An unconventional K-pop group is attempting to dominate the Korean music industry, but the genre’s fans aren’t exactly singing its praises. 

EXP Edition, a K-pop boy band that doesn’t have a single Korean member, just released a new music video for their song “Feel Like This.” While the mostly-white, American group’s video made headlines, the release also opened up a discussion about the band’s place in the Korean music industry. 

After seeing the band sing in Korean and adopt K-pop style, Asians across the internet definitely weren’t afraid to sound off on the subject. And let’s just say, many of them won’t be listening to EXP Edition on repeat. 

The band, which calls itself “a fresh hybrid of K-pop,” actually started out back in 2014 as South Korean artist Bora Kim’s master’s degree thesis project at Columbia University. Kim explained that her goal was to explore identity politics, masculinity and other topics. 

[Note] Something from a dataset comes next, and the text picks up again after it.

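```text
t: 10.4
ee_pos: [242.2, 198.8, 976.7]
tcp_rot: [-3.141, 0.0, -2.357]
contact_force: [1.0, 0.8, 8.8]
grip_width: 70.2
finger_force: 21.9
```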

“I was thinking about cultural flow, or the relationship of dominant culture and peripheral culture, and how that is interwoven with one’s identity or one’s national identity,” Kim, who initially pulled in friends Karin Kuroda and Samantha Shao to help with the band, explained. “I wanted to see what would happen if I made American boys into K-pop performers, by teaching them how to sing in Korean and act like Korean boys, and complicate this flow/appropriation even more…”

But since then, the band has grown to be much more than a college project and its members have even relocated to Seoul to infiltrate the Korean market. With this new single, however, dedicated K-pop fans don’t seem happy with the American group. Many called EXP out for appropriating Korean culture, since none of the members have Korean roots. In fact, shortly before moving to Korea, they admitted that they knew very little about the culture. 

“We haven’t been introduced to much of the culture,” Koki Tomlinson, the sole Asian, half-Japanese member of the group, told Fusion last year. “We have a very basic understanding of it, just because we’ve really only listened to K-pop.”

Several also criticized the group’s performance quality, asking why the band didn’t incorporate any choreography, an iconic element to K-pop, in their video. But one of the most vocalized criticisms was the way in which the all-American group decided to enter an Asian music industry when Asian artists and those of Asian descent barely ever make it in America’s. 

Indeed, Asian artists have had a tough time succeeding as they’ve often been rejected for “looking” Asian. Harlemm Lee, an artist of Chinese and Filipino descent, won the NBC reality show “Fame” in 2003 and even scored a record contract. However, he still struggled to have a successful career.  

“In terms of finding an advocate in the industry, the Asian thing has been the critical factor,” Lee told The New York Times years ago. “You don’t fit.”

The Korean music industry is one place where Asians dominate and some K-pop fans feel there’s a double standard at play when a completely non-Korean band just slides in. 

The criticisms haven’t deterred Kim and her crew from continuing their work, though. She told The Huffington Post in an email that she admits cultural appropriation is an issue, but insists that’s not what her group is doing. She feels the band isn’t appropriating because they are immersed in the K-pop scene. 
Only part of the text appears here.